ON HER FAVORITE PLACES TO WANDER IN TAOS
[Bear and I] go on hikes all over the place, but maybe three times a week we go to this trail that's just across from Divisadero Trail. It's really short. You just walk along the water and maybe it's a half hour, so it's perfect and so beautiful for us to go and walk before we go to work. And it changes--sometimes I feel like they've changed the path on me because the surroundings change so much with the seasons, so it's really cool to see. It's always something new. I love Arroyo Seco. It's so cool. I want to live there. It's just so cute and quaint and there's good food and a funky bar, and nice little shops. Every time someone visits, it's on the to-do list.
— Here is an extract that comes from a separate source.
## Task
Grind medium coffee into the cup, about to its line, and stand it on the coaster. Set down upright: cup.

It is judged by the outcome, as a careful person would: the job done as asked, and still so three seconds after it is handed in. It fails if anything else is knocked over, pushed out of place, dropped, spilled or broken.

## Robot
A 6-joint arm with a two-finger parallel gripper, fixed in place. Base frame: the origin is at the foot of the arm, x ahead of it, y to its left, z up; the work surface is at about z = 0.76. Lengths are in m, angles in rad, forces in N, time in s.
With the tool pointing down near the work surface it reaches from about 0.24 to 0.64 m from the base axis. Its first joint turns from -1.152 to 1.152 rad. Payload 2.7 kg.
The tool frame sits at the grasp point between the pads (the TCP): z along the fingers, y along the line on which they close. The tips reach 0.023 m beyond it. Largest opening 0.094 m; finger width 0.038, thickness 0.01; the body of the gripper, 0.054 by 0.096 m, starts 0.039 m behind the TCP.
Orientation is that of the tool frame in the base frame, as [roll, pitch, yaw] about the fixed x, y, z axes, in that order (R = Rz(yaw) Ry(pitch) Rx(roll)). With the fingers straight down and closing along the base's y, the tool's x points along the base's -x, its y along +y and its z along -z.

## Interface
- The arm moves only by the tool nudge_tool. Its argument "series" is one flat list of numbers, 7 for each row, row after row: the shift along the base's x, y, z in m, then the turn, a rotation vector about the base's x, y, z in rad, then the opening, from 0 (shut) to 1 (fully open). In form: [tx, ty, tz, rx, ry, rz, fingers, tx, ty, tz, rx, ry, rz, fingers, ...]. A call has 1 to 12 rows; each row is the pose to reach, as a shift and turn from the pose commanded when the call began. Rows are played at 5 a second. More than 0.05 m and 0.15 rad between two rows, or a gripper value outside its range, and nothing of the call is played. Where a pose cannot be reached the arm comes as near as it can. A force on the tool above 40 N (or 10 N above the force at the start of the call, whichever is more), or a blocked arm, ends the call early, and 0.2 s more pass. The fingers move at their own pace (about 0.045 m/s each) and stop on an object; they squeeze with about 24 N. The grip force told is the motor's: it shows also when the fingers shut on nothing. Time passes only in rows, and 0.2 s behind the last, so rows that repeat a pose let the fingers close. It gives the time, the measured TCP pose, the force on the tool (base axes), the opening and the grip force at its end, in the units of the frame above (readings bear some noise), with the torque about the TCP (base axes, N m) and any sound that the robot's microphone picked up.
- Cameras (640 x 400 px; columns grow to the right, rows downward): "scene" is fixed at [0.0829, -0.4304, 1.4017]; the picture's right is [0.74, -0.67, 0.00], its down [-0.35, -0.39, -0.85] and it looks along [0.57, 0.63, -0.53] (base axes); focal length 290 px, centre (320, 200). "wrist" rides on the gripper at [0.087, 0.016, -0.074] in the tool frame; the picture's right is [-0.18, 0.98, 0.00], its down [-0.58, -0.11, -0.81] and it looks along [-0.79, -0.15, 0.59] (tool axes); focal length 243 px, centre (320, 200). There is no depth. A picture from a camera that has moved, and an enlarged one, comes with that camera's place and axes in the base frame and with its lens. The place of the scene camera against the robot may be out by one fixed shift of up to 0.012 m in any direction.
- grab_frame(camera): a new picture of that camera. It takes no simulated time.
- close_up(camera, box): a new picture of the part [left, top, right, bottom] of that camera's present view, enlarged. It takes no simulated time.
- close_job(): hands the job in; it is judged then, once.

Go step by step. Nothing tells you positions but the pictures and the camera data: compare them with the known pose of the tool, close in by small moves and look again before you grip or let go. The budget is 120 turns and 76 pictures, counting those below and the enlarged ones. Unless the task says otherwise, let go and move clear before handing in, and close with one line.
ON WHAT SHE HOPES HER CUSTOMERS WILL TAKE AWAY FROM WANDERER
I want them to wear clothes that they feel really, really good in, and I want them to come in and not be intimidated by price tags. I want them to think, "Cool, I can shop here. I can afford this stuff and I'm going to look good in it." And then that front room--the apothecary area--I hope that they leave the store realizing that they don't have to buy products with all these different chemicals or a million different ingredients in them. And I hope that they start to enjoy looking into more natural products. They're better for you. We pay so much attention to what we eat and our diet, but I think it's just as important to pay attention to what goes on our skin. I'm not trying to educate anybody, but I hope they get interested in it. I had no idea about any of this stuff and how cool it was. It's fascinating. And I hope others discover something cool as well.